I fixed it for now by rolling back to the previous version of Windows 10. Yep, my mirroring issues were fine once it rolled back the update.
I now live in fear that at any moment, it will update itself again. I see zero way to stop windows from updating itself when I reset, but it ruins my ability to mirror when it does it!
Please tell me there is a way to stop this thing from updating! I just want everything to stay as it is!
Click on Start, then Settings.
In the search box, type Update.
Select Windows Update Settings.
On the lower right, click Advanced Options.
Hopefully, you can change the default setting of Automatic to something else. I’m on my work computer here, so I’m stuck in the land of greyed-out-boxes and can’t get any farther than seeing that screen; there seem to be options to defer upgrades and choose how updates are delivered.
Hope this helps; in the long run, it probably won’t. Windows isn’t designed to not update.
I don’t know if it still works, but it used to be that you could set your internet connection to a “metered connection”, meaning that you have to pay for data on it. Windows 10 used to not install updates over metered connections. I don’t know if they’ve changed that or not.
Stop your futile battling windmills of trying to stop Windows updates – they will do so eventually. (And you need the updates – there is a major security bug that will be fixed in the next Windows update.)
Instead, spend your time fixing the actual problem – the problems in the mirroring stuff that you are doing with your display.
I don’t think this works 100% any more - it did when Win10 was first launched (and I guess if anyone still has a completely unpatched Win10 installation, it still will, but I believe that metered connection flagging is now regarded as advisory to the update process and it will still try to get critical updates eventually.
The problem with automatic updates is that quite often they end up causing a problem that you can’t fix.
I have no idea if the mirroring issue is one of those cases where there is nothing that will fix it after the update, but it wouldn’t surprise me if it was. I’ve run into plenty of things like that over the years.
I know this is not the advice the OP wants to hear - might even seem like threadshitting - but I agree with this position.

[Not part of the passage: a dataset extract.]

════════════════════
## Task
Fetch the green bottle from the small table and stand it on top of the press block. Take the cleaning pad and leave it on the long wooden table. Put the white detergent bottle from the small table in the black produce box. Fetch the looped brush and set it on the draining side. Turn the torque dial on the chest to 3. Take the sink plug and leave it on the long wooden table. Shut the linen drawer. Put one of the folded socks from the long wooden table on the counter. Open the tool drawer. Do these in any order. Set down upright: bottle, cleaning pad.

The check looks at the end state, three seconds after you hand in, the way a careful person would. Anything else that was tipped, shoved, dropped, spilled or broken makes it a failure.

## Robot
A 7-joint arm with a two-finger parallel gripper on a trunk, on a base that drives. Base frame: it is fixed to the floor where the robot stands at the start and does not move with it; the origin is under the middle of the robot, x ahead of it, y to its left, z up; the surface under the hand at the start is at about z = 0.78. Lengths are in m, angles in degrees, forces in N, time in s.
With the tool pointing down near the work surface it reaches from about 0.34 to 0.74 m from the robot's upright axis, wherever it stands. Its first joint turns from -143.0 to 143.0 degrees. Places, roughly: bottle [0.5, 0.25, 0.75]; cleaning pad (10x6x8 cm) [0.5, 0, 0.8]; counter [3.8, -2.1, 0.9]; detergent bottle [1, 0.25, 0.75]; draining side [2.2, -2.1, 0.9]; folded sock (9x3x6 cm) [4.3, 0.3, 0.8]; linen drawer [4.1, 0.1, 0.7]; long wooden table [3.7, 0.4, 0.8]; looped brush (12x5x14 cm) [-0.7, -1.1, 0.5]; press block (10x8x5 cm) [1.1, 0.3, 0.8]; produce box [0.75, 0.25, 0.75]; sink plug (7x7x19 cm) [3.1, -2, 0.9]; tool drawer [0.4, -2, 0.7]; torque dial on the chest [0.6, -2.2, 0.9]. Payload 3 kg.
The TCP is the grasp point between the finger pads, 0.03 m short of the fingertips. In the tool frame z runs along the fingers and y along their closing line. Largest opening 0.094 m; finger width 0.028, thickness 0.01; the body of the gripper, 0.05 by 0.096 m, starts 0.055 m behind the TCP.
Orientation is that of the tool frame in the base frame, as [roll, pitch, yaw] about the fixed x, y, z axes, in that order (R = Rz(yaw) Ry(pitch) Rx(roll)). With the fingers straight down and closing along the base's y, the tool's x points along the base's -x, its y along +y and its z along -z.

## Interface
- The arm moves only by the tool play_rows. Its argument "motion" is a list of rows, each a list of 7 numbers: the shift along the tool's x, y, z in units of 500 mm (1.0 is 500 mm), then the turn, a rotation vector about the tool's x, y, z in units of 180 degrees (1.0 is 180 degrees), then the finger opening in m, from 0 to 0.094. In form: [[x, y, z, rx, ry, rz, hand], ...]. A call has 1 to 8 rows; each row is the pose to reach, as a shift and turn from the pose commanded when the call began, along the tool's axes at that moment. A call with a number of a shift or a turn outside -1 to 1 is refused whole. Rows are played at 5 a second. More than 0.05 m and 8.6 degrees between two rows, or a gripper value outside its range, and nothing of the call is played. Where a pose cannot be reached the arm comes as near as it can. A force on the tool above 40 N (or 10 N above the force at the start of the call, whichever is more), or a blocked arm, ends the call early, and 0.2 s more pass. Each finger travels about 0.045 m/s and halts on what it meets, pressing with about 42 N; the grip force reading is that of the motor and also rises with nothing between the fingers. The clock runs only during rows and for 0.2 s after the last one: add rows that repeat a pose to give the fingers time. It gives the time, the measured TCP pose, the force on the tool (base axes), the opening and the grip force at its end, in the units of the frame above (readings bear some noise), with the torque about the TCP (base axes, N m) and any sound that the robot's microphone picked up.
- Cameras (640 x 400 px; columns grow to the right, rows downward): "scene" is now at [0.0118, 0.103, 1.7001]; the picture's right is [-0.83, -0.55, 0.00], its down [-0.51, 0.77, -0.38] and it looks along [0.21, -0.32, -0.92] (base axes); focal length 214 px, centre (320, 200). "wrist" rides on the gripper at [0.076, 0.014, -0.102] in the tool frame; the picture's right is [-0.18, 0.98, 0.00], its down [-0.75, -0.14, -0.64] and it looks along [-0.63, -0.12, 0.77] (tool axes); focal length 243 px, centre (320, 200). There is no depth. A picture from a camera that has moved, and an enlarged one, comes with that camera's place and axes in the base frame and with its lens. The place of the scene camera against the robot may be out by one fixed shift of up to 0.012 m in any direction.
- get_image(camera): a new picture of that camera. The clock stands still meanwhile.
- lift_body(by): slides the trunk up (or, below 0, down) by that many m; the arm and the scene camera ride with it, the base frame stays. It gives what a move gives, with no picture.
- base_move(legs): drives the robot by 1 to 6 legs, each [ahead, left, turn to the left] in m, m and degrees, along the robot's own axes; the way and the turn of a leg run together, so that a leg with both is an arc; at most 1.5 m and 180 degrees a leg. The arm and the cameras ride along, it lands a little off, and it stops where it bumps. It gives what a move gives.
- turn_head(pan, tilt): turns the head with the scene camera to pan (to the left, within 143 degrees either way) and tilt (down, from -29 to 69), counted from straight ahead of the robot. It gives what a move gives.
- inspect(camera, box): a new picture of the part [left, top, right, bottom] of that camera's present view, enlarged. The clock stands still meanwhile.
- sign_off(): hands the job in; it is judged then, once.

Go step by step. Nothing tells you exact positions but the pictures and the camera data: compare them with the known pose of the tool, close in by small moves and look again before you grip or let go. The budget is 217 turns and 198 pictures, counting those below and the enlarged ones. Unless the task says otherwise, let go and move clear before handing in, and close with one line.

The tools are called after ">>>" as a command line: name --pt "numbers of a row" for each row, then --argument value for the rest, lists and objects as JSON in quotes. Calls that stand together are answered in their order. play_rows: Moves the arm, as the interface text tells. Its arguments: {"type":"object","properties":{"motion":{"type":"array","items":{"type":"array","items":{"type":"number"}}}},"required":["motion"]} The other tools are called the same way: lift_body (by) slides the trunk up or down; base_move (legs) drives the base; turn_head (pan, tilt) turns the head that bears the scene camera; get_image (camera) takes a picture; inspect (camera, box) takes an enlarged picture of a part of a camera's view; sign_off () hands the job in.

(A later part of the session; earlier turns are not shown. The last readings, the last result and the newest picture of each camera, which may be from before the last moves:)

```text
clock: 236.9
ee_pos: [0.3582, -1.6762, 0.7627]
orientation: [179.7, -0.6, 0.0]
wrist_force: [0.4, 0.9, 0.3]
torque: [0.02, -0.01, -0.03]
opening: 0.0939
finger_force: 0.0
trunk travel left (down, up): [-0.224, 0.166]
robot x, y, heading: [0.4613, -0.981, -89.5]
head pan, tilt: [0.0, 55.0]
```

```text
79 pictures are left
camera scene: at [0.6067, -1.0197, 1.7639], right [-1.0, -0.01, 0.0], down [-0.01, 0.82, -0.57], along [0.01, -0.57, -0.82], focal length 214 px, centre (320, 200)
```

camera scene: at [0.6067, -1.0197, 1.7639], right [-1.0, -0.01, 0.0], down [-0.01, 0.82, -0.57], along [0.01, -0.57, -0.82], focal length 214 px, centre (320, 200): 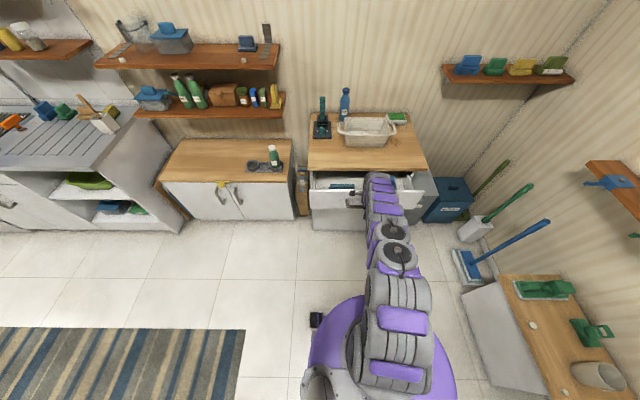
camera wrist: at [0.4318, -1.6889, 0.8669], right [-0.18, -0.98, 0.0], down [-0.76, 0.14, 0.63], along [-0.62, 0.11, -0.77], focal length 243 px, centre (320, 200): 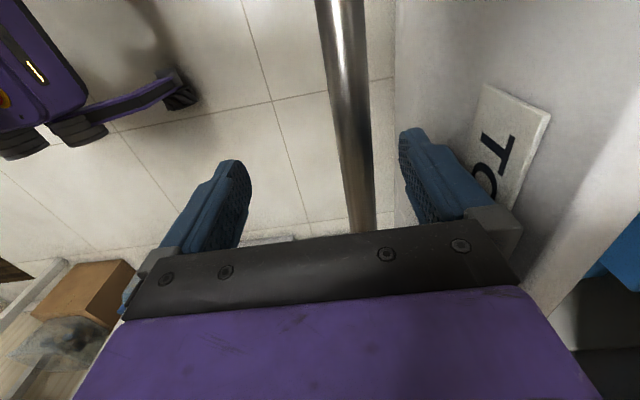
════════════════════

Forging ahead is hard, sometimes painfully hard and occasionally costs money, but it is usually eventually possible, whereas in every case I can think back to, holding back leads to more serious problems downstream.
Stopping updates is more reliably likely to cause unfixable problems later, IMO.

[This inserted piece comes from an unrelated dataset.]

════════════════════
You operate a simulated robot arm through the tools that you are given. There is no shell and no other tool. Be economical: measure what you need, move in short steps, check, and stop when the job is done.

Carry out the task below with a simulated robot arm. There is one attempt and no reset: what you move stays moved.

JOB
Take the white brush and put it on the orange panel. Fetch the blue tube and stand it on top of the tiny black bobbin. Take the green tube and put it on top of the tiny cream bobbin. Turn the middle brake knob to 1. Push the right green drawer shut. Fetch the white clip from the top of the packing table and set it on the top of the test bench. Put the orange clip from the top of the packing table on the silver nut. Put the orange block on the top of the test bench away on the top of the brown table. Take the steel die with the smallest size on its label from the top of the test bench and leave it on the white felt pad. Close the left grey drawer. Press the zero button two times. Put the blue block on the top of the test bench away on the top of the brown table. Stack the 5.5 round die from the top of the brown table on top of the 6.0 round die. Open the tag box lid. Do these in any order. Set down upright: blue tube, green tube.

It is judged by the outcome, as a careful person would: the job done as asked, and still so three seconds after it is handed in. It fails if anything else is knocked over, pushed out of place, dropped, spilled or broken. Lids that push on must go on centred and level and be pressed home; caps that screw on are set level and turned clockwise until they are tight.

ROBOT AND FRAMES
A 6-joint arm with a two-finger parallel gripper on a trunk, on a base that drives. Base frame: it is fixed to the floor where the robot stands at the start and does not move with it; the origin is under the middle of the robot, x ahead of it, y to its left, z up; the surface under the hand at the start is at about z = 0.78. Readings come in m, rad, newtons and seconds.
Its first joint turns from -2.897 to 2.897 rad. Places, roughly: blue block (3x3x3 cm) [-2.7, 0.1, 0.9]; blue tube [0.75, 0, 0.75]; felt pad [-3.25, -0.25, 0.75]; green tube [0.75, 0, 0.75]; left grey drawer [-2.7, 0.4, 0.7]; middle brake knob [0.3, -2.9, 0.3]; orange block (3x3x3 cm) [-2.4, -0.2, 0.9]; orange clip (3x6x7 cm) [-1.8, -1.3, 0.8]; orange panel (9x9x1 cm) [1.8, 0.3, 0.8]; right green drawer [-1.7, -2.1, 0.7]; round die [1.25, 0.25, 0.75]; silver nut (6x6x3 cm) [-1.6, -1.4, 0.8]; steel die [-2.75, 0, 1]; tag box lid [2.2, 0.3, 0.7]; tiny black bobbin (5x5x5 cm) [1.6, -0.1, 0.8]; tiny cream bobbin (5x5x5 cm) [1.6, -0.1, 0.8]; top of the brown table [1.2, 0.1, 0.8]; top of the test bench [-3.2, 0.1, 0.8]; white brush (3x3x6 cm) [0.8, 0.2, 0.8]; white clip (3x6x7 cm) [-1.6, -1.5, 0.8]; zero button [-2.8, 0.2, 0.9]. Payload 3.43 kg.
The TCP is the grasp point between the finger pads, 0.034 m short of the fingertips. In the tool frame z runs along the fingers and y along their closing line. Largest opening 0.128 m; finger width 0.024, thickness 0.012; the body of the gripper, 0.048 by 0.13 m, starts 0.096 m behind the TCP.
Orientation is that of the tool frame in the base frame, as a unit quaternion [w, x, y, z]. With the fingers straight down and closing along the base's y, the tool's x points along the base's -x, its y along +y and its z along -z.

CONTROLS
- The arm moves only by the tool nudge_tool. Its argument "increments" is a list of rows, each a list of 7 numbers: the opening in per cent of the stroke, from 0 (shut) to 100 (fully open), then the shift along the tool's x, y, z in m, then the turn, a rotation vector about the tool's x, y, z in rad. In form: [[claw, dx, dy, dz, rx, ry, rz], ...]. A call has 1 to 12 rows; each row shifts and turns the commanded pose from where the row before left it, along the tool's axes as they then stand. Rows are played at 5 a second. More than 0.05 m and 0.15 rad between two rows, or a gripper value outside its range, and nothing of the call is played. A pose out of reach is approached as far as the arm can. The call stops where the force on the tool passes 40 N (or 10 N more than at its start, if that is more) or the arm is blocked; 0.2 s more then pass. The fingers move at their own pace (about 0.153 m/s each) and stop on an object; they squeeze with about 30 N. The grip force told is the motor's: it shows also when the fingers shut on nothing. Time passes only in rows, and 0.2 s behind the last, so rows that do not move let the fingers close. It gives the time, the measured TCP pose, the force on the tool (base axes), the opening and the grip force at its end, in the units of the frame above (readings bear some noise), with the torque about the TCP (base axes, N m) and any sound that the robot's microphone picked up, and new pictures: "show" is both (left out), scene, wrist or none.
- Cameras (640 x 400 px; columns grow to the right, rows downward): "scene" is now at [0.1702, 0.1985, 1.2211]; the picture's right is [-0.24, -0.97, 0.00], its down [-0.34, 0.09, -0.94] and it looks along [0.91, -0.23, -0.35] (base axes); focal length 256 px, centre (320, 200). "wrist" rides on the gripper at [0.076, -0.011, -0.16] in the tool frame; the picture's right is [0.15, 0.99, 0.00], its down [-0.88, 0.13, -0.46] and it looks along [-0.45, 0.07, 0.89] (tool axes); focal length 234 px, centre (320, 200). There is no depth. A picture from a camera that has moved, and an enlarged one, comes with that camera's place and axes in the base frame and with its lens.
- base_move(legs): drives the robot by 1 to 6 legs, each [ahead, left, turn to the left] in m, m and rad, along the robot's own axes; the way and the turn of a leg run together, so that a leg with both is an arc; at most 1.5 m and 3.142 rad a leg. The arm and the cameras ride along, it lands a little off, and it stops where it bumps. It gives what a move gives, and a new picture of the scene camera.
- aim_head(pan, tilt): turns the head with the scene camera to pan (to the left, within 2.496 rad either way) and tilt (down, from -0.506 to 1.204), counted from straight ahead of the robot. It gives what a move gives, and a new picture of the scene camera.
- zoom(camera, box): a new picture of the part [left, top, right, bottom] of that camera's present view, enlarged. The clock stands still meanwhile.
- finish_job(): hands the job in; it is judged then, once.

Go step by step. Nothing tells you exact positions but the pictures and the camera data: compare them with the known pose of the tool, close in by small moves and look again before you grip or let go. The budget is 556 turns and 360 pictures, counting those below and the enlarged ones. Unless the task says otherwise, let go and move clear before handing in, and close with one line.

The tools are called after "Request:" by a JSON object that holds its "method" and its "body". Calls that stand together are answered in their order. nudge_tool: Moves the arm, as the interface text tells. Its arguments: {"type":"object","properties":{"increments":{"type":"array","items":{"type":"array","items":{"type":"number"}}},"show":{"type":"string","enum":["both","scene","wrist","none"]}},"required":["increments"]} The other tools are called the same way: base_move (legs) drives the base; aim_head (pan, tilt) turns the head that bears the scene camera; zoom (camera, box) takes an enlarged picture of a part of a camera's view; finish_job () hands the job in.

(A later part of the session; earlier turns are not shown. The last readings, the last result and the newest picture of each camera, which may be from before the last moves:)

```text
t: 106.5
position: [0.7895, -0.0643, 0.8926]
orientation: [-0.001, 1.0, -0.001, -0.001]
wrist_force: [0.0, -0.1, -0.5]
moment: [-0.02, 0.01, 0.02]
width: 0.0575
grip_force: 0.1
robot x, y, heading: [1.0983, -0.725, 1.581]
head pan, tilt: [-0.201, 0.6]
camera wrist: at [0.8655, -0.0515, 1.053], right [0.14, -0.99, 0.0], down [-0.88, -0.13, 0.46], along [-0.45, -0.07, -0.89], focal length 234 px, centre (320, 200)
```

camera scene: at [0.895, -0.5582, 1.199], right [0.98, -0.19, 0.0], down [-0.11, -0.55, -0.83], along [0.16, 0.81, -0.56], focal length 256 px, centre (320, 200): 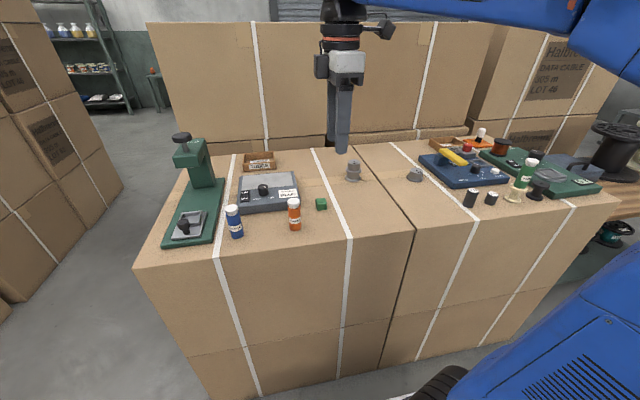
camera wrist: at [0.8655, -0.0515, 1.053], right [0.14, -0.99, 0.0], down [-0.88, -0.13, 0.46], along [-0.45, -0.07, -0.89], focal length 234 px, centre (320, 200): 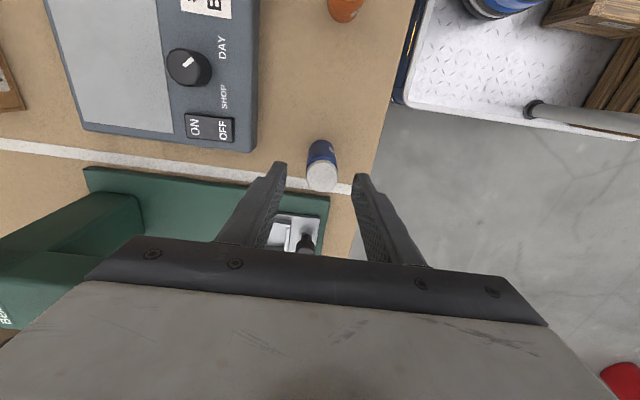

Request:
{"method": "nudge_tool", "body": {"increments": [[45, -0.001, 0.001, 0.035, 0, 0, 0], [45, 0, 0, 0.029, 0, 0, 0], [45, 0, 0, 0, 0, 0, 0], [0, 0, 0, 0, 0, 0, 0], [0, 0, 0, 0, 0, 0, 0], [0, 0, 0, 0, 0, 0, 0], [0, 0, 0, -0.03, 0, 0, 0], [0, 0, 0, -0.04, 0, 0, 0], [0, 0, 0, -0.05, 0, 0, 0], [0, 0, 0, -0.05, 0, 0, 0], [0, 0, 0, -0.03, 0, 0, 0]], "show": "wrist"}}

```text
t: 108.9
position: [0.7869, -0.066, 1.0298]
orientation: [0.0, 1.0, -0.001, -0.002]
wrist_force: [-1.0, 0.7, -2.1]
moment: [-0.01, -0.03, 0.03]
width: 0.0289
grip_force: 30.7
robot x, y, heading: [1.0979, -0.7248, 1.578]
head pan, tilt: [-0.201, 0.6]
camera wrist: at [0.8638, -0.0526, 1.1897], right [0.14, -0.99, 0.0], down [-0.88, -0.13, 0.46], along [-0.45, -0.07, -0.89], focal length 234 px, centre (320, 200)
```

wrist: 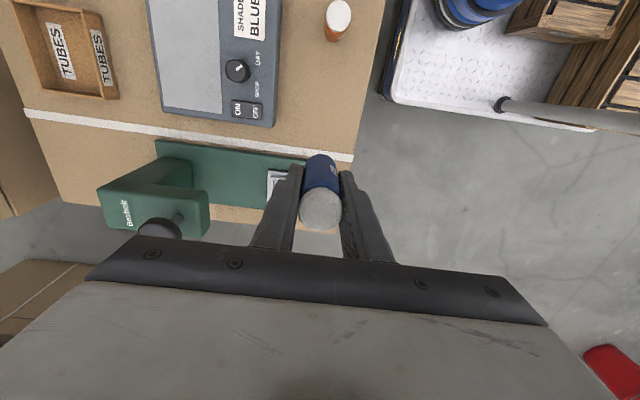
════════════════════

In Windows 10, pretty nearly the only way to control the update behaviour is to have the computer on a domain and use domain administrator controls to manage these settings and the deployment of updates.
You need the Pro version of Windows to do that, so it’s not a solution for the OP’s request. The consumer/home versions of Win10 will fight very hard to get updates done, because Microsoft has decided that home users cannot be trusted to make (what they consider to be) the right choices for themselves.
You can say that again, even so something as minor as deciding where you want the icons on your desktop. I would put them where I wanted them, games here, tools there, ones used not so often at the top, avoid a particularly interesting spot on the wallpaper, and the next day they’d be back to where Windows thought they should be, some random order bunched up on the left side of the desktop. Even with that, with each update the random order changes so your favorite client or game is no longer where it used to be.
I tried asking Cortana and no matter how I parsed the question, Bing (naturally) put up a bunch of useless hits, most of them dealing with Win7, even though I’d specified 10 in the question. :mad:
And some people think AI is just around the corner.
Look for areas of your fencing that are allowing the goats on to your property. For instance, a downed tree that the goats are climbing, then jumping your fence.
I’ve seen that behaviour before and it normally stems from one of two causes:
You moved your icons around, then shut down your machine in some way other than the normal power-down method (worst case, pressing and holding the power button) - so your changes weren’t saved to desktop.ini
or
You set hidden/system files to be visible, then you noticed the appearance of a file named desktop.ini, on your desktop, and you deleted it
It may be neither of these in your case, but it’s always been one or t’other as the root cause in my experience.